--- WHAT YOU ARE ASKED TO DO ---
Write out the whole listing word for word.

## BEGIN RECORDED INFORMATION

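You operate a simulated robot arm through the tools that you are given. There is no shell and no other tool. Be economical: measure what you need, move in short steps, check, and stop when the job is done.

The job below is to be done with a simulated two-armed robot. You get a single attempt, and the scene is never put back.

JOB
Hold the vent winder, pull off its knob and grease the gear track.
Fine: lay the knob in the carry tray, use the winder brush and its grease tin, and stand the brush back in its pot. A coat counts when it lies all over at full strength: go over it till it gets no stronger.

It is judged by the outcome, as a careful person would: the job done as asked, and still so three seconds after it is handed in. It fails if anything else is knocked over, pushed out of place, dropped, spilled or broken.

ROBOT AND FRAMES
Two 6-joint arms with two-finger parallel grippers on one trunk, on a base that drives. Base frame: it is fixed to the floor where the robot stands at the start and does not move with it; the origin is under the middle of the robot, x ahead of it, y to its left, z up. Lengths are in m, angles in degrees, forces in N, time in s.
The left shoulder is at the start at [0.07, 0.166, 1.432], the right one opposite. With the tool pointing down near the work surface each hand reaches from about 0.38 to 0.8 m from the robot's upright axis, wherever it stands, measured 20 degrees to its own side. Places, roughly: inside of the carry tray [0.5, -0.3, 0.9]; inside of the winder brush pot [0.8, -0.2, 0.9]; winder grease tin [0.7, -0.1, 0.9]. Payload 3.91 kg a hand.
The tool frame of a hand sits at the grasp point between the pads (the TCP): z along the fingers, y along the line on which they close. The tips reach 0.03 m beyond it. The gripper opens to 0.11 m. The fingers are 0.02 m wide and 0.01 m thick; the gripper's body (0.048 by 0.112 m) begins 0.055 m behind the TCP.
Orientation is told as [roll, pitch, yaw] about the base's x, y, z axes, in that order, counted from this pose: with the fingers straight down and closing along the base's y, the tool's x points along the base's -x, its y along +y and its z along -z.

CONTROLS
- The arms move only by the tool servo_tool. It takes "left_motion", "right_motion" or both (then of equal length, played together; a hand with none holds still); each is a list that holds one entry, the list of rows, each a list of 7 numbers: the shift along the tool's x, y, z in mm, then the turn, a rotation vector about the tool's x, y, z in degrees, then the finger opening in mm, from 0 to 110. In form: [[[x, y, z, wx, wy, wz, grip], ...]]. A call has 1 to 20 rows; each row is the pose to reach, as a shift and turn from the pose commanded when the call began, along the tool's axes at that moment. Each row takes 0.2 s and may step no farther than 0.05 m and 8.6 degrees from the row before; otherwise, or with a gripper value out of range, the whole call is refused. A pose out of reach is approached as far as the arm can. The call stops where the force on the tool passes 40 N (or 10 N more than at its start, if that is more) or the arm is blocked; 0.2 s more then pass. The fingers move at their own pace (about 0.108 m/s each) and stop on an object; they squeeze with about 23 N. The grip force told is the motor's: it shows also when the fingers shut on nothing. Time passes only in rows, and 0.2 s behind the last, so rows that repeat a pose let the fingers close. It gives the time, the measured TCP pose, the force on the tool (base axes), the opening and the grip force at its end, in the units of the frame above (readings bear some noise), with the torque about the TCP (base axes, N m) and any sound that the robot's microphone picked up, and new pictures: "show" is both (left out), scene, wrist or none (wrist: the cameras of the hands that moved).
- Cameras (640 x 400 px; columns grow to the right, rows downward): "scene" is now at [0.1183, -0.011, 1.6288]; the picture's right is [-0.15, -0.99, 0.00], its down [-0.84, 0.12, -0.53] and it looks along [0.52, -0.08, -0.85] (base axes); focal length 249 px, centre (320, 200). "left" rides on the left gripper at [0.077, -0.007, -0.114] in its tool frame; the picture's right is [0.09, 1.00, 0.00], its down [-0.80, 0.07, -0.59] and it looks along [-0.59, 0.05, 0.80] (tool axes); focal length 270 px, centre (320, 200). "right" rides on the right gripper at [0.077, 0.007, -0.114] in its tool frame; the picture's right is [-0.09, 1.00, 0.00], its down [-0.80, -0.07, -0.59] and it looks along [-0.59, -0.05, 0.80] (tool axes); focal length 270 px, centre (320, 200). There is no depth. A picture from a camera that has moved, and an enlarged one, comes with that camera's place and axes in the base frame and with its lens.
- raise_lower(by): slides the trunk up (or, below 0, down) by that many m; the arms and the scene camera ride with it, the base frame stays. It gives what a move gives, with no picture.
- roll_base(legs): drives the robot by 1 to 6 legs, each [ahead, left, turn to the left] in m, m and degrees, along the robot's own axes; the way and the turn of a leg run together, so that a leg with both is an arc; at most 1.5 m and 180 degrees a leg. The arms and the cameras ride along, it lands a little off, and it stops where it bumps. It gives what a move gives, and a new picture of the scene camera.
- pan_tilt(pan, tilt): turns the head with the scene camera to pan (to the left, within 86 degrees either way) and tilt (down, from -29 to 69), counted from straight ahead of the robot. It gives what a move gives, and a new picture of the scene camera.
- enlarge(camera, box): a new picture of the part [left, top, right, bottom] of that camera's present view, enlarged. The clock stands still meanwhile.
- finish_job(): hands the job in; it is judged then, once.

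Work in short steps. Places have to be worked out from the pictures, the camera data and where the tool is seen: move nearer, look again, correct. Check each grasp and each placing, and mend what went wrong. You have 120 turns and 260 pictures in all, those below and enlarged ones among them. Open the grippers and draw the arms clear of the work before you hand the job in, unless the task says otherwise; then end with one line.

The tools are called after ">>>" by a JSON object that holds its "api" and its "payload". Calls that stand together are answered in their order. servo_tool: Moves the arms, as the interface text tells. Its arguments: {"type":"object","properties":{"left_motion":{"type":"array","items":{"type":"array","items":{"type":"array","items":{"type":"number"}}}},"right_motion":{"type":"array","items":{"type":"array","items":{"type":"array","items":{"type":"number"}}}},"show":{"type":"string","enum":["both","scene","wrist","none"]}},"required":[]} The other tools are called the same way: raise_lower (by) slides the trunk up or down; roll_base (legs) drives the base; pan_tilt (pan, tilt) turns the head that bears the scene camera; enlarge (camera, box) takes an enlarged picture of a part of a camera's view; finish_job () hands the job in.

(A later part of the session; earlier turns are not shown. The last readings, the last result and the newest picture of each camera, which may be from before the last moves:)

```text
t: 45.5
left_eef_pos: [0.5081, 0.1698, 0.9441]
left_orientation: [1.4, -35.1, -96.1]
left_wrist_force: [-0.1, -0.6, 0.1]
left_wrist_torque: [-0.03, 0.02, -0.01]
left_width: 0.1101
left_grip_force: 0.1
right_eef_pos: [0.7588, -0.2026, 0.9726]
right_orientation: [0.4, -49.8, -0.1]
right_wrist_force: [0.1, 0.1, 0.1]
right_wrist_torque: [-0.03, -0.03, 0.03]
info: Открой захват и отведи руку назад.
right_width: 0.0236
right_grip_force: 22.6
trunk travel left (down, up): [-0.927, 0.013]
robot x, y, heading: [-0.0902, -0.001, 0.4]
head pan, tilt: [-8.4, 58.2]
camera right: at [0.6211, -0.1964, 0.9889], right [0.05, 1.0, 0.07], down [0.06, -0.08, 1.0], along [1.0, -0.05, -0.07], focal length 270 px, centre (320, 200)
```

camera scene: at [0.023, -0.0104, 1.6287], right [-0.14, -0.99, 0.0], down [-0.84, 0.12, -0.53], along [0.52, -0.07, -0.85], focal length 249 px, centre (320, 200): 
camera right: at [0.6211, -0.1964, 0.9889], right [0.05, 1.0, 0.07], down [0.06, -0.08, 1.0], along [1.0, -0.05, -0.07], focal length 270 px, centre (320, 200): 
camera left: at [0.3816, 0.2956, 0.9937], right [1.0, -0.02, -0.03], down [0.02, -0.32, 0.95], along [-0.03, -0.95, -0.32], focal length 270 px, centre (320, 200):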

## END RECORDED INFORMATION

--- CORRECT ANSWER ---
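You operate a simulated robot arm through the tools that you are given. There is no shell and no other tool. Be economical: measure what you need, move in short steps, check, and stop when the job is done.

The job below is to be done with a simulated two-armed robot. You get a single attempt, and the scene is never put back.

JOB
Hold the vent winder, pull off its knob and grease the gear track.
Fine: lay the knob in the carry tray, use the winder brush and its grease tin, and stand the brush back in its pot. A coat counts when it lies all over at full strength: go over it till it gets no stronger.

It is judged by the outcome, as a careful person would: the job done as asked, and still so three seconds after it is handed in. It fails if anything else is knocked over, pushed out of place, dropped, spilled or broken.

ROBOT AND FRAMES
Two 6-joint arms with two-finger parallel grippers on one trunk, on a base that drives. Base frame: it is fixed to the floor where the robot stands at the start and does not move with it; the origin is under the middle of the robot, x ahead of it, y to its left, z up. Lengths are in m, angles in degrees, forces in N, time in s.
The left shoulder is at the start at [0.07, 0.166, 1.432], the right one opposite. With the tool pointing down near the work surface each hand reaches from about 0.38 to 0.8 m from the robot's upright axis, wherever it stands, measured 20 degrees to its own side. Places, roughly: inside of the carry tray [0.5, -0.3, 0.9]; inside of the winder brush pot [0.8, -0.2, 0.9]; winder grease tin [0.7, -0.1, 0.9]. Payload 3.91 kg a hand.
The tool frame of a hand sits at the grasp point between the pads (the TCP): z along the fingers, y along the line on which they close. The tips reach 0.03 m beyond it. The gripper opens to 0.11 m. The fingers are 0.02 m wide and 0.01 m thick; the gripper's body (0.048 by 0.112 m) begins 0.055 m behind the TCP.
Orientation is told as [roll, pitch, yaw] about the base's x, y, z axes, in that order, counted from this pose: with the fingers straight down and closing along the base's y, the tool's x points along the base's -x, its y along +y and its z along -z.

CONTROLS
- The arms move only by the tool servo_tool. It takes "left_motion", "right_motion" or both (then of equal length, played together; a hand with none holds still); each is a list that holds one entry, the list of rows, each a list of 7 numbers: the shift along the tool's x, y, z in mm, then the turn, a rotation vector about the tool's x, y, z in degrees, then the finger opening in mm, from 0 to 110. In form: [[[x, y, z, wx, wy, wz, grip], ...]]. A call has 1 to 20 rows; each row is the pose to reach, as a shift and turn from the pose commanded when the call began, along the tool's axes at that moment. Each row takes 0.2 s and may step no farther than 0.05 m and 8.6 degrees from the row before; otherwise, or with a gripper value out of range, the whole call is refused. A pose out of reach is approached as far as the arm can. The call stops where the force on the tool passes 40 N (or 10 N more than at its start, if that is more) or the arm is blocked; 0.2 s more then pass. The fingers move at their own pace (about 0.108 m/s each) and stop on an object; they squeeze with about 23 N. The grip force told is the motor's: it shows also when the fingers shut on nothing. Time passes only in rows, and 0.2 s behind the last, so rows that repeat a pose let the fingers close. It gives the time, the measured TCP pose, the force on the tool (base axes), the opening and the grip force at its end, in the units of the frame above (readings bear some noise), with the torque about the TCP (base axes, N m) and any sound that the robot's microphone picked up, and new pictures: "show" is both (left out), scene, wrist or none (wrist: the cameras of the hands that moved).
- Cameras (640 x 400 px; columns grow to the right, rows downward): "scene" is now at [0.1183, -0.011, 1.6288]; the picture's right is [-0.15, -0.99, 0.00], its down [-0.84, 0.12, -0.53] and it looks along [0.52, -0.08, -0.85] (base axes); focal length 249 px, centre (320, 200). "left" rides on the left gripper at [0.077, -0.007, -0.114] in its tool frame; the picture's right is [0.09, 1.00, 0.00], its down [-0.80, 0.07, -0.59] and it looks along [-0.59, 0.05, 0.80] (tool axes); focal length 270 px, centre (320, 200). "right" rides on the right gripper at [0.077, 0.007, -0.114] in its tool frame; the picture's right is [-0.09, 1.00, 0.00], its down [-0.80, -0.07, -0.59] and it looks along [-0.59, -0.05, 0.80] (tool axes); focal length 270 px, centre (320, 200). There is no depth. A picture from a camera that has moved, and an enlarged one, comes with that camera's place and axes in the base frame and with its lens.
- raise_lower(by): slides the trunk up (or, below 0, down) by that many m; the arms and the scene camera ride with it, the base frame stays. It gives what a move gives, with no picture.
- roll_base(legs): drives the robot by 1 to 6 legs, each [ahead, left, turn to the left] in m, m and degrees, along the robot's own axes; the way and the turn of a leg run together, so that a leg with both is an arc; at most 1.5 m and 180 degrees a leg. The arms and the cameras ride along, it lands a little off, and it stops where it bumps. It gives what a move gives, and a new picture of the scene camera.
- pan_tilt(pan, tilt): turns the head with the scene camera to pan (to the left, within 86 degrees either way) and tilt (down, from -29 to 69), counted from straight ahead of the robot. It gives what a move gives, and a new picture of the scene camera.
- enlarge(camera, box): a new picture of the part [left, top, right, bottom] of that camera's present view, enlarged. The clock stands still meanwhile.
- finish_job(): hands the job in; it is judged then, once.

Work in short steps. Places have to be worked out from the pictures, the camera data and where the tool is seen: move nearer, look again, correct. Check each grasp and each placing, and mend what went wrong. You have 120 turns and 260 pictures in all, those below and enlarged ones among them. Open the grippers and draw the arms clear of the work before you hand the job in, unless the task says otherwise; then end with one line.

The tools are called after ">>>" by a JSON object that holds its "api" and its "payload". Calls that stand together are answered in their order. servo_tool: Moves the arms, as the interface text tells. Its arguments: {"type":"object","properties":{"left_motion":{"type":"array","items":{"type":"array","items":{"type":"array","items":{"type":"number"}}}},"right_motion":{"type":"array","items":{"type":"array","items":{"type":"array","items":{"type":"number"}}}},"show":{"type":"string","enum":["both","scene","wrist","none"]}},"required":[]} The other tools are called the same way: raise_lower (by) slides the trunk up or down; roll_base (legs) drives the base; pan_tilt (pan, tilt) turns the head that bears the scene camera; enlarge (camera, box) takes an enlarged picture of a part of a camera's view; finish_job () hands the job in.

(A later part of the session; earlier turns are not shown. The last readings, the last result and the newest picture of each camera, which may be from before the last moves:)

```text
t: 45.5
left_eef_pos: [0.5081, 0.1698, 0.9441]
left_orientation: [1.4, -35.1, -96.1]
left_wrist_force: [-0.1, -0.6, 0.1]
left_wrist_torque: [-0.03, 0.02, -0.01]
left_width: 0.1101
left_grip_force: 0.1
right_eef_pos: [0.7588, -0.2026, 0.9726]
right_orientation: [0.4, -49.8, -0.1]
right_wrist_force: [0.1, 0.1, 0.1]
right_wrist_torque: [-0.03, -0.03, 0.03]
info: Открой захват и отведи руку назад.
right_width: 0.0236
right_grip_force: 22.6
trunk travel left (down, up): [-0.927, 0.013]
robot x, y, heading: [-0.0902, -0.001, 0.4]
head pan, tilt: [-8.4, 58.2]
camera right: at [0.6211, -0.1964, 0.9889], right [0.05, 1.0, 0.07], down [0.06, -0.08, 1.0], along [1.0, -0.05, -0.07], focal length 270 px, centre (320, 200)
```

camera scene: at [0.023, -0.0104, 1.6287], right [-0.14, -0.99, 0.0], down [-0.84, 0.12, -0.53], along [0.52, -0.07, -0.85], focal length 249 px, centre (320, 200): 
camera right: at [0.6211, -0.1964, 0.9889], right [0.05, 1.0, 0.07], down [0.06, -0.08, 1.0], along [1.0, -0.05, -0.07], focal length 270 px, centre (320, 200): 
camera left: at [0.3816, 0.2956, 0.9937], right [1.0, -0.02, -0.03], down [0.02, -0.32, 0.95], along [-0.03, -0.95, -0.32], focal length 270 px, centre (320, 200):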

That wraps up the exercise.